For shofar blowers like Smith and Kaplan, the challenge of Rosh Hashanah is making sure preserving enough lungpower and strengthening their lip muscles to make it through the hundred obligatory blasts of the shofar during the Musaf service.

"The shofar blower is not supposed to talk from the time he makes the first blessing to the end of the last blast, and I do that," Smith said. "I really try to shut everyone out and just concentrate on the shofar blowing. It makes it an intense experience. But I am exhausted after I finish. I feel completely spent."

For other shofar blowers, the experience is not so much about getting the sounds out, but about remembering the reasons for the sounds.

"The first time I blow it I am thinking "let’s do it right," and I am paying attention to the task, but then when things are going smoothly I am thinking about how I want to reconnect my soul to God," said Dr. Simcha Goldman, a psychologist who blows the shofar at The Jewish Learning Exchange. "In the Orthodox version of repentance, you don’t confess to specific sins — it’s more about the need to enhance and repair one’s relationship with God. On Rosh Hashanah you have know who you are dealing with."
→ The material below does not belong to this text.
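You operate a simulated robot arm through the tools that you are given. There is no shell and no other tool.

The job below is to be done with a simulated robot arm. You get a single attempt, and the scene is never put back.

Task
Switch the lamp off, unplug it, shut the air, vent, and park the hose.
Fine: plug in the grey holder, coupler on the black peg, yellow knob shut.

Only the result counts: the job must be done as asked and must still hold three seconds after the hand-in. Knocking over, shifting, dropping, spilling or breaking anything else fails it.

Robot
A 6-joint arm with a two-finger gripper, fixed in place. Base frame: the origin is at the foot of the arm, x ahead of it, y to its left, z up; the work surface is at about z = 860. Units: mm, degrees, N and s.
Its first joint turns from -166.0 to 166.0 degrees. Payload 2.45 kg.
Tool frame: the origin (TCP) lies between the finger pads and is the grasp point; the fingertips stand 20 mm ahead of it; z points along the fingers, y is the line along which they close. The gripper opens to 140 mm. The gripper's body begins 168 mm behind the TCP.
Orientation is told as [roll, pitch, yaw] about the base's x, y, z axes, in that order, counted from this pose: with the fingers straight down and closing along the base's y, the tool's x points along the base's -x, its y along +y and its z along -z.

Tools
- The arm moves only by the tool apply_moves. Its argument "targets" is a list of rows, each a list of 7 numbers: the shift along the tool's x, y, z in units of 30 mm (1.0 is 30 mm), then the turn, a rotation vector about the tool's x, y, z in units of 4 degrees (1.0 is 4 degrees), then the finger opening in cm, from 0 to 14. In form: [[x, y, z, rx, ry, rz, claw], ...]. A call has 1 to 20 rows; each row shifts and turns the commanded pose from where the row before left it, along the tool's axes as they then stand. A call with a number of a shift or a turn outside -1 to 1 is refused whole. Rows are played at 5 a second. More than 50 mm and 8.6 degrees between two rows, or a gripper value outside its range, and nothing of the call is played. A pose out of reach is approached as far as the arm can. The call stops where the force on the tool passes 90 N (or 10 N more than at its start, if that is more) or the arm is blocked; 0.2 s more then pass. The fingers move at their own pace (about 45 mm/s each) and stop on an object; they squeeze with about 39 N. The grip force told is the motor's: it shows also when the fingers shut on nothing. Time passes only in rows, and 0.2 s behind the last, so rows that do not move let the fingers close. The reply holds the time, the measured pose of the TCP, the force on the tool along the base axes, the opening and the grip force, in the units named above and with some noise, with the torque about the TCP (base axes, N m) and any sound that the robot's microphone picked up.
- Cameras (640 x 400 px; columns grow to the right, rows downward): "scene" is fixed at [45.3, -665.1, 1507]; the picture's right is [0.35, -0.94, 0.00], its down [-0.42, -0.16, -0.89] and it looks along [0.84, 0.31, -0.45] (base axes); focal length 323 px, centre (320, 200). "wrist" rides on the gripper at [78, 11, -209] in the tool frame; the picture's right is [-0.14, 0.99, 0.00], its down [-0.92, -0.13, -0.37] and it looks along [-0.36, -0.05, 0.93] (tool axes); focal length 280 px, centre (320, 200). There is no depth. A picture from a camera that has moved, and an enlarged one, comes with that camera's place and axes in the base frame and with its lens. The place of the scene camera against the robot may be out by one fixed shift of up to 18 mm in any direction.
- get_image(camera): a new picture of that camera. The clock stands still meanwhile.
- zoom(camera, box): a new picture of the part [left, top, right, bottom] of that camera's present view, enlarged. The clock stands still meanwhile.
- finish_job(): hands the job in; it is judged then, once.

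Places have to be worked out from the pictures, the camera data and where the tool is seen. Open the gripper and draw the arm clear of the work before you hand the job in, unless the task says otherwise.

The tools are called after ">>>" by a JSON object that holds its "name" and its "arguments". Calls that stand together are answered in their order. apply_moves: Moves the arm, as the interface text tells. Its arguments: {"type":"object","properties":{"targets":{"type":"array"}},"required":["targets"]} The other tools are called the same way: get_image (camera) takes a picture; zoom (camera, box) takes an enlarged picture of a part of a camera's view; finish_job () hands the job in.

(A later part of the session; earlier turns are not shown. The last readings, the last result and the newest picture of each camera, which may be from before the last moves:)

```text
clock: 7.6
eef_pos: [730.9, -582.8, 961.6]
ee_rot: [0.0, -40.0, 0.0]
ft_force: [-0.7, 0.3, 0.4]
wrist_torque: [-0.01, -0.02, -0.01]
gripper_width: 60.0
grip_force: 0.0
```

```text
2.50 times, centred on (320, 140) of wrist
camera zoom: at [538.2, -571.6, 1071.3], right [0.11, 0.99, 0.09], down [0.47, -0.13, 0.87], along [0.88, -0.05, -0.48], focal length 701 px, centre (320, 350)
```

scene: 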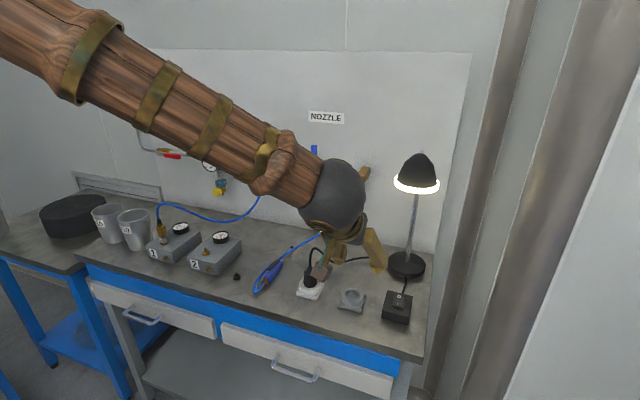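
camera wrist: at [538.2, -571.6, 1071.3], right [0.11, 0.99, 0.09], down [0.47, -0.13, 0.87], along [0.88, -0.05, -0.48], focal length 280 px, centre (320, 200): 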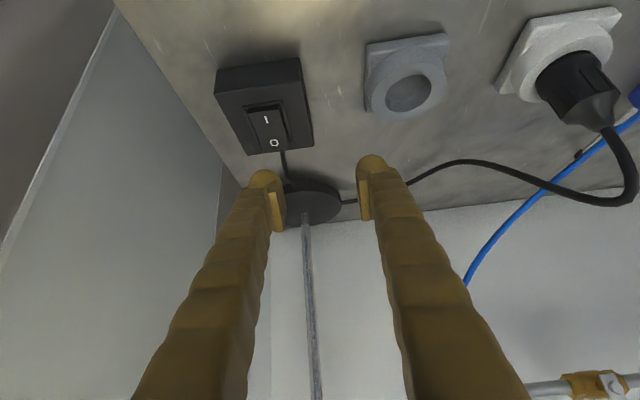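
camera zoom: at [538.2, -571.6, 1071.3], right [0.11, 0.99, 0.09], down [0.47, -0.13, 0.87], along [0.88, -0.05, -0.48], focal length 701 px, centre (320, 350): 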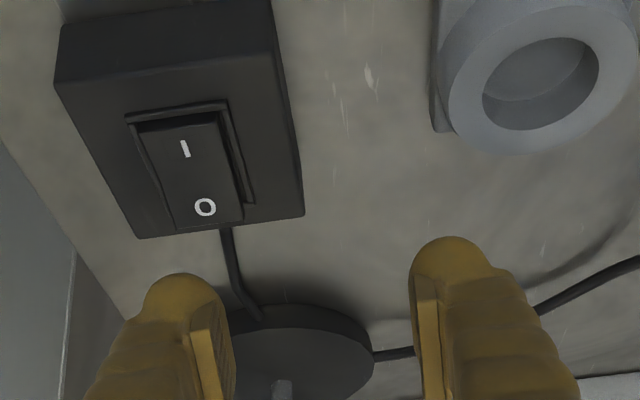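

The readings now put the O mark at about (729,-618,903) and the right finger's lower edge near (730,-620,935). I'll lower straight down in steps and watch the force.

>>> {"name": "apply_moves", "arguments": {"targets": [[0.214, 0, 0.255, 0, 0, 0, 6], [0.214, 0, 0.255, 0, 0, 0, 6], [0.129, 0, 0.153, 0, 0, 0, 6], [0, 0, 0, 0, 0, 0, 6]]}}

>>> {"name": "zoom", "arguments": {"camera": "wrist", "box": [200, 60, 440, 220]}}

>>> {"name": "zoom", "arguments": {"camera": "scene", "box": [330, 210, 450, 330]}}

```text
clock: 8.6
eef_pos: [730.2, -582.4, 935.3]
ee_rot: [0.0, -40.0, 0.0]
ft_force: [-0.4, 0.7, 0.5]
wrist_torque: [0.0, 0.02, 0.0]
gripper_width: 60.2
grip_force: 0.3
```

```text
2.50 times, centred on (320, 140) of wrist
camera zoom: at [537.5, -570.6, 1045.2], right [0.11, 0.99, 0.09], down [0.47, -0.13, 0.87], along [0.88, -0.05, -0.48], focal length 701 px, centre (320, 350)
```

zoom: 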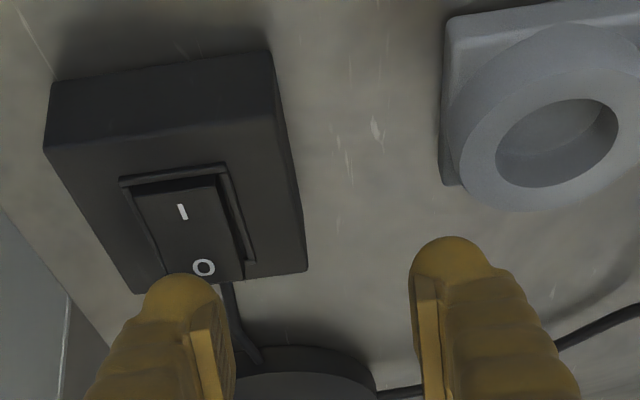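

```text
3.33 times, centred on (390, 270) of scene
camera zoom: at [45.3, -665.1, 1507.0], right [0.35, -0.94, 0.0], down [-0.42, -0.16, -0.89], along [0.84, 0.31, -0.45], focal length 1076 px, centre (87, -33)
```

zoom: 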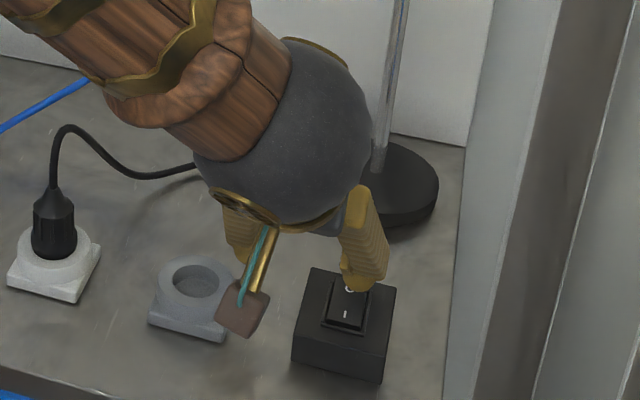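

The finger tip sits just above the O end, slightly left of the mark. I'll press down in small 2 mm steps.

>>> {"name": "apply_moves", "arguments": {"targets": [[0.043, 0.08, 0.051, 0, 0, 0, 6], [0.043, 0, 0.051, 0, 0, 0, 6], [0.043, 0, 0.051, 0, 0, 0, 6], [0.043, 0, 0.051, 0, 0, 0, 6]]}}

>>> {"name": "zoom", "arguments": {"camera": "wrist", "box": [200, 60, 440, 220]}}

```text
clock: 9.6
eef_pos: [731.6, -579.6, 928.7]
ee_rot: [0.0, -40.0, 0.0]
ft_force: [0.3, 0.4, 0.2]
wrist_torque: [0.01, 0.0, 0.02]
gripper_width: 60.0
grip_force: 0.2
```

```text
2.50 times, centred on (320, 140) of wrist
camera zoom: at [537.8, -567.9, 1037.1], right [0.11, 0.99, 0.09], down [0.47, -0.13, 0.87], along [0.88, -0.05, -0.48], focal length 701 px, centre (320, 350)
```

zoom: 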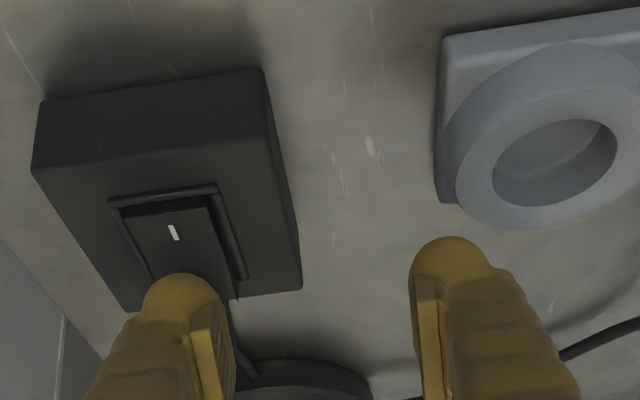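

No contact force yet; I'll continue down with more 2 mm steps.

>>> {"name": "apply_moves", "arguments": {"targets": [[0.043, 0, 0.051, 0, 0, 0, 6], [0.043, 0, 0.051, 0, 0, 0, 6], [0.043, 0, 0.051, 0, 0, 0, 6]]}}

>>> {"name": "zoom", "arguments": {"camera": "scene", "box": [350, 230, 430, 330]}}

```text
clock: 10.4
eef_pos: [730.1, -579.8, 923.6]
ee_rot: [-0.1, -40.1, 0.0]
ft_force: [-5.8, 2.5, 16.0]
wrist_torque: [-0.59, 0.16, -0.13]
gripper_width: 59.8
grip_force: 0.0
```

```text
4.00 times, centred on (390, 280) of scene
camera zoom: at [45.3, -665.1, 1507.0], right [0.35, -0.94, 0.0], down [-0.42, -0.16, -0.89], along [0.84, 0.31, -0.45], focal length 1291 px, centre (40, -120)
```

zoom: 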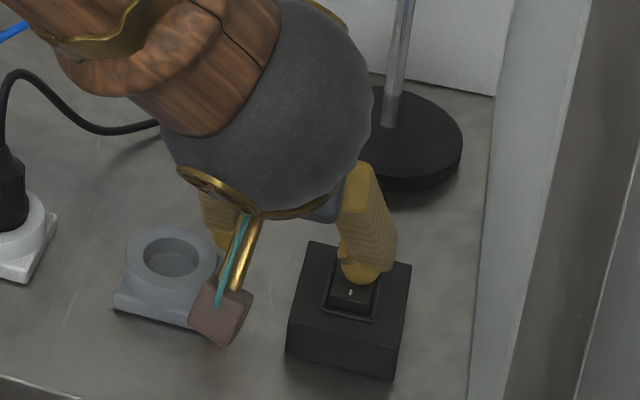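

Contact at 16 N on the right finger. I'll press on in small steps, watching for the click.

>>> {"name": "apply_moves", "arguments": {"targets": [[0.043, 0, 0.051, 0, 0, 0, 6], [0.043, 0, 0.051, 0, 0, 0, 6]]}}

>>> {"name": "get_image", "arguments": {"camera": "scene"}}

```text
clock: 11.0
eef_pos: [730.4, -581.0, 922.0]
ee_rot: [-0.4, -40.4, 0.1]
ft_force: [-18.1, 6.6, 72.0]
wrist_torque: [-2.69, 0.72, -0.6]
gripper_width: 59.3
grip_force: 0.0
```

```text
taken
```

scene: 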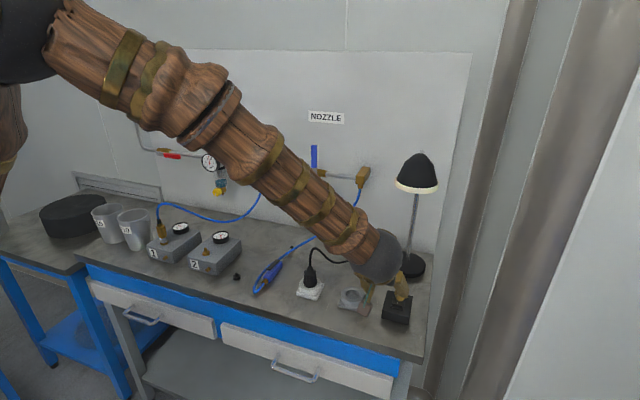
Goldman says it is up to the listener to extract the deeper meaning in the blasts.

"The listener should listen with appropriate concentration," he said. "It’s intended to elicit a thinking response from the person blowing it and the person listening to it."

But all agree that the shofar’s plaintive wail distinguishes it from all other instruments.

"When someone hears a French horn, they may not think about much," said Rabbi Jonathan Aaron, associate rabbi at Temple Emmanuel who plays the French horn in addition to being the temple’s shofar blower. "But when you hear the shofar it is dripping with the tradition of Judaism. There is something about a shofar that completely penetrates."